• WRITTEN INSTRUCTION
Each line of the data that includes the string "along" is to be copied out.

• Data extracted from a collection
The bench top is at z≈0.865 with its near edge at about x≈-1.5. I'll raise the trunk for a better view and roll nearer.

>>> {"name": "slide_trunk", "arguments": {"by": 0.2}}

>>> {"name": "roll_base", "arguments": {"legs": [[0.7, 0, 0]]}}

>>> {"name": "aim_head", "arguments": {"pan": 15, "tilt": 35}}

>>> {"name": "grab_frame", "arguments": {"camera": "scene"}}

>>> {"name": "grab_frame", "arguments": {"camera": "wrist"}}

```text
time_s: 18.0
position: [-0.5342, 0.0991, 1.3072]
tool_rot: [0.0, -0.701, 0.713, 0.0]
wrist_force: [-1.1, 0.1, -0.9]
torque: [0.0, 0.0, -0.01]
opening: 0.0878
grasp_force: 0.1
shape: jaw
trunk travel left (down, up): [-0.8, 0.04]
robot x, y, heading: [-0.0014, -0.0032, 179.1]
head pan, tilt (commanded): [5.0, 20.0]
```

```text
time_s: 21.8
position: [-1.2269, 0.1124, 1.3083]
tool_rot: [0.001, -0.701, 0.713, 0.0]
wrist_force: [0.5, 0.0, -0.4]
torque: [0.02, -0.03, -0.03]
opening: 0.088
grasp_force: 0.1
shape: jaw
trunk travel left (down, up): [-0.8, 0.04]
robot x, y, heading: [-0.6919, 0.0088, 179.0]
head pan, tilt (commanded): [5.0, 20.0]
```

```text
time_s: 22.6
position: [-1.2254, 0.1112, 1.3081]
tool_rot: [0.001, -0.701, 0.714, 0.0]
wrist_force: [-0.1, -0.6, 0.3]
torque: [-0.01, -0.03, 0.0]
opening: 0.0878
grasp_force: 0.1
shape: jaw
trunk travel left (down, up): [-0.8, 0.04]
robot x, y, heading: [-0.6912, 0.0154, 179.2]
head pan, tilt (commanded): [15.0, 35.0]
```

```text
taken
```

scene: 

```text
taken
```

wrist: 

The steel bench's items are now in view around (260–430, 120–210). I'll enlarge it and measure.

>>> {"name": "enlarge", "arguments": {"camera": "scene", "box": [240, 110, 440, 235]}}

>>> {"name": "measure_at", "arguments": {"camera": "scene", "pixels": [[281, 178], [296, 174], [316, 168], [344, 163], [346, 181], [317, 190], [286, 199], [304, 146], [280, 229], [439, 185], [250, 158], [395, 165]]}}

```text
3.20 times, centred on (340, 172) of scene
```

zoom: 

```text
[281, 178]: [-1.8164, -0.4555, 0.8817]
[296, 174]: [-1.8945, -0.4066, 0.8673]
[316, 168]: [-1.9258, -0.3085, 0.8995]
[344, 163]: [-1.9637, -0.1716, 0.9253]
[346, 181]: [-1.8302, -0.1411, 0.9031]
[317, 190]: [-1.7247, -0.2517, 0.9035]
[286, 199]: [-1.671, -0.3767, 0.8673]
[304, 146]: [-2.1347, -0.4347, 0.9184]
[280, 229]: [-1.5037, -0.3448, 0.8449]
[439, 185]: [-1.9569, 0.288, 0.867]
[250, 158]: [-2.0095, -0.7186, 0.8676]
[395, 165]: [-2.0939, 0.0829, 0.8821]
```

==

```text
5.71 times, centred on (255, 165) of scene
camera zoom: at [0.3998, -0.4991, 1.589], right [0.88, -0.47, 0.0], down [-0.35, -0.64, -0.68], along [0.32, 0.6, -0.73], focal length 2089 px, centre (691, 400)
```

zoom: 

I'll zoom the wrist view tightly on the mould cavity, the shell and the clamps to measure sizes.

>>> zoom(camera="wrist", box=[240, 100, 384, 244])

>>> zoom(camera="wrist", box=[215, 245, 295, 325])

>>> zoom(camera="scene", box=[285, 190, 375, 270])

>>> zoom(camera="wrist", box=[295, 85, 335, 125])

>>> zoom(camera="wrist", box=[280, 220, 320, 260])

--

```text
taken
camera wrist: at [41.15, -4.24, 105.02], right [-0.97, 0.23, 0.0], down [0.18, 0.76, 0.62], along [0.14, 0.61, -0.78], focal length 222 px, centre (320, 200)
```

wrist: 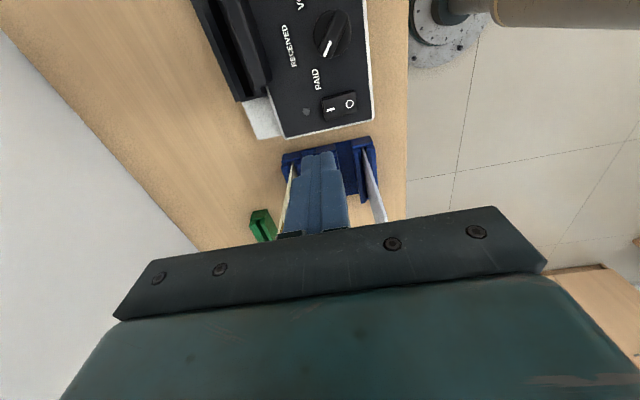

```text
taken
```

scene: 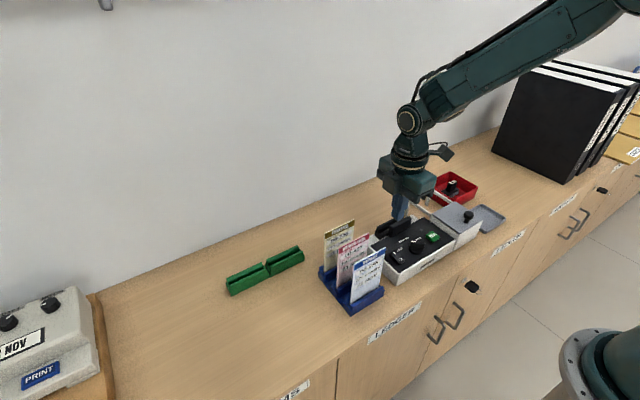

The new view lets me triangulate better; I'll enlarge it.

• OUTPUT BELOW
camera zoom: at [0.3998, -0.4991, 1.589], right [0.88, -0.47, 0.0], down [-0.35, -0.64, -0.68], along [0.32, 0.6, -0.73], focal length 2089 px, centre (691, 400)
camera wrist: at [41.15, -4.24, 105.02], right [-0.97, 0.23, 0.0], down [0.18, 0.76, 0.62], along [0.14, 0.61, -0.78], focal length 222 px, centre (320, 200)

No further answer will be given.